_SHORT TASK_
Determine the number of lines that contain the word "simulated", then state that number and nothing more.

begin COLLECTED DATA

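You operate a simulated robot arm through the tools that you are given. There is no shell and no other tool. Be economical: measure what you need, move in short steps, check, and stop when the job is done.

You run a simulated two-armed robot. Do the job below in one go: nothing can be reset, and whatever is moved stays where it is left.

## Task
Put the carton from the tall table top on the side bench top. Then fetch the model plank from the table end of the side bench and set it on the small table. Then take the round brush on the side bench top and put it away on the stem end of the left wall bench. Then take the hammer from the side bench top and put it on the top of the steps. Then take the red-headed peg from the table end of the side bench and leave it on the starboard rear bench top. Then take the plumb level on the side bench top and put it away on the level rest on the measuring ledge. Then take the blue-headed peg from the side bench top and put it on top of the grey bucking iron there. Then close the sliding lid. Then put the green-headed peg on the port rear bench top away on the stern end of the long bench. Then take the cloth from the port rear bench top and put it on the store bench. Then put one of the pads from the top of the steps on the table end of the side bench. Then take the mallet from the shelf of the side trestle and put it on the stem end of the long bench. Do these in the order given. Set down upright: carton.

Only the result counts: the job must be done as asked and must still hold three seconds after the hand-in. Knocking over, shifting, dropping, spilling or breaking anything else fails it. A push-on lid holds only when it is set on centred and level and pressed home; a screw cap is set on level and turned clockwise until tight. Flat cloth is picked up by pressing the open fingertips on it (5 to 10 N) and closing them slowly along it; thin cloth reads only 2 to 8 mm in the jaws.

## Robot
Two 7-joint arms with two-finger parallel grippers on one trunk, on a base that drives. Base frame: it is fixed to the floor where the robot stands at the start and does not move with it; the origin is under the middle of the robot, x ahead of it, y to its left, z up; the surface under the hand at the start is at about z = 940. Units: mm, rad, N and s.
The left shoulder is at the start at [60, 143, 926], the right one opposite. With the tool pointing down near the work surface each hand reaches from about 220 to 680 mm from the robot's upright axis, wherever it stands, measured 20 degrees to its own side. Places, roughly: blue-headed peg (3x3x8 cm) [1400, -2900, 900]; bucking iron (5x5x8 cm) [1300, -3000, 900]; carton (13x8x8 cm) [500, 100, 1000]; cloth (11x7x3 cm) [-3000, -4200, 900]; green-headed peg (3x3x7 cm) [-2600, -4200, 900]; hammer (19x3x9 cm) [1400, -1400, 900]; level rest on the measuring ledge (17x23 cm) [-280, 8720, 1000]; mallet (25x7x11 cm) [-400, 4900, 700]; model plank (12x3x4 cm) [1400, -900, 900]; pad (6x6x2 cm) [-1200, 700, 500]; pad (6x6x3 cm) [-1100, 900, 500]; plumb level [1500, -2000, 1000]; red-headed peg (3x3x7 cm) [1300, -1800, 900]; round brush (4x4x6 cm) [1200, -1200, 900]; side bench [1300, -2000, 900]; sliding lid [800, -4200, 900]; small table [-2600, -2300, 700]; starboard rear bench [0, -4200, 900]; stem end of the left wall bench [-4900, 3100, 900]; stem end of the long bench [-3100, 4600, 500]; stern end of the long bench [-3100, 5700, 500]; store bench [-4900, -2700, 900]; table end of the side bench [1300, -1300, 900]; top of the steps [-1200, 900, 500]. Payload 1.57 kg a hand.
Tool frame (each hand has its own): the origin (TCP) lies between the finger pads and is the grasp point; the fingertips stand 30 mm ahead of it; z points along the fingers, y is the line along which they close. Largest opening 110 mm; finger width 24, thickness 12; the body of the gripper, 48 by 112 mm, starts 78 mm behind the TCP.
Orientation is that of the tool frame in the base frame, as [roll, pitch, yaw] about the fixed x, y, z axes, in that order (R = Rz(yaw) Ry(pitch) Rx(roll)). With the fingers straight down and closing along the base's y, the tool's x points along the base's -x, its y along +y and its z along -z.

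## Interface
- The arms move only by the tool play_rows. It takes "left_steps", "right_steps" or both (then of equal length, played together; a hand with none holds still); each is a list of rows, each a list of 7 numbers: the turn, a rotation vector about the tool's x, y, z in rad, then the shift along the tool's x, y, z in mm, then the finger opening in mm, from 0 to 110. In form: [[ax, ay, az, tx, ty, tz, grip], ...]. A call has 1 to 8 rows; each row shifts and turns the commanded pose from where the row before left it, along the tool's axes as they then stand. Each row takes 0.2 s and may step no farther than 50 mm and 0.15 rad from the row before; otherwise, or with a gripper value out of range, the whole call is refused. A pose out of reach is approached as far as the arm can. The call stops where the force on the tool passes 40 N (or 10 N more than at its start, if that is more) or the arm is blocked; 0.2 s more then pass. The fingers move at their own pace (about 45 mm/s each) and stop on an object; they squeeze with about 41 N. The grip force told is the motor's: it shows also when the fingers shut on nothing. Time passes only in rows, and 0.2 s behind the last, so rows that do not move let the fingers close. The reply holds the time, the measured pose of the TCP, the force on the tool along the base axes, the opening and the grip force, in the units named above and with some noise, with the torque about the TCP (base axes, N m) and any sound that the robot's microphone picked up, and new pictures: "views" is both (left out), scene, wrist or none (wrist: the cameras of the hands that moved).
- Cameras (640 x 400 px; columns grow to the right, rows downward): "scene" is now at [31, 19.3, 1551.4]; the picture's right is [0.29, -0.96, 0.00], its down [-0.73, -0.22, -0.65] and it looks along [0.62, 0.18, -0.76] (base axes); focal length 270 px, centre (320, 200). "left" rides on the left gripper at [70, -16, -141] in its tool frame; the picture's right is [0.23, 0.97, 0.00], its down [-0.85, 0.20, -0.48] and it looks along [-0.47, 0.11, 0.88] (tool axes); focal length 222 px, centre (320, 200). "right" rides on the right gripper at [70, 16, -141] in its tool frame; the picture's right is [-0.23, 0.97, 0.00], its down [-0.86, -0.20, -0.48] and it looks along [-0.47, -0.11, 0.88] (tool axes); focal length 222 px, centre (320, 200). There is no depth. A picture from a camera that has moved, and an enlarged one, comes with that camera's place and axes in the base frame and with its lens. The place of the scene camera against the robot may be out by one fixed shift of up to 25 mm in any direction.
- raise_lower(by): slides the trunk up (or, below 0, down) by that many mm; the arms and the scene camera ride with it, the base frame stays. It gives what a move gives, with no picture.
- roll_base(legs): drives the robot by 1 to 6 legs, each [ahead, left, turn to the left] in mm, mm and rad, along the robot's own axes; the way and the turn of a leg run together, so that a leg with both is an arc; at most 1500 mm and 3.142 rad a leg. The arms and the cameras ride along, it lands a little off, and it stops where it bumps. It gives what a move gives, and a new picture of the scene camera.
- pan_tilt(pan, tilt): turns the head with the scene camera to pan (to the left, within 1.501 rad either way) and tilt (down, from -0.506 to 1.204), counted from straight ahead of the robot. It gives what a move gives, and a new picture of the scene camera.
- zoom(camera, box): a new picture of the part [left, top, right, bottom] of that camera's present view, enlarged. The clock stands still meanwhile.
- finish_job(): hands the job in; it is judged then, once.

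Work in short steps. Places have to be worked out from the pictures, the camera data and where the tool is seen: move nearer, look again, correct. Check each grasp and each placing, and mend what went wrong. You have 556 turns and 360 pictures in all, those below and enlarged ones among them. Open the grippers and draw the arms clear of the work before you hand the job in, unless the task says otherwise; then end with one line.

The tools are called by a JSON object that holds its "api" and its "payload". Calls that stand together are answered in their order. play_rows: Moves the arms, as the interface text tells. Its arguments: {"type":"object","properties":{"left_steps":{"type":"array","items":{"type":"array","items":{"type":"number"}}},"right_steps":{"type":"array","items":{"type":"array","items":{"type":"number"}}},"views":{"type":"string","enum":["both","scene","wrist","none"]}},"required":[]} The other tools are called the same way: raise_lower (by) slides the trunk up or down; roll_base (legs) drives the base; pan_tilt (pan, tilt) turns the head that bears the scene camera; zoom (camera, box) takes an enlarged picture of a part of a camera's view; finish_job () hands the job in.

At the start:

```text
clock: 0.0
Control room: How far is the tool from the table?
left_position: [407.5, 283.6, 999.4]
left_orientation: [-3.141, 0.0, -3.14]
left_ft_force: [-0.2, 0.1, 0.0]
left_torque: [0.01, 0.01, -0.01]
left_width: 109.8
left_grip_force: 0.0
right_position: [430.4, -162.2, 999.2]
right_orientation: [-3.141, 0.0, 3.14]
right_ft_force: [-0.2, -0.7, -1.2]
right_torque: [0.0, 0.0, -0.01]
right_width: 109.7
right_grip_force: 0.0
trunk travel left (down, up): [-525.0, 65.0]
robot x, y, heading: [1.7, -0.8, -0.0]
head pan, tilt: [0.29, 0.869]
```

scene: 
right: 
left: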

end COLLECTED DATA

_EXERCISE RESULT_
2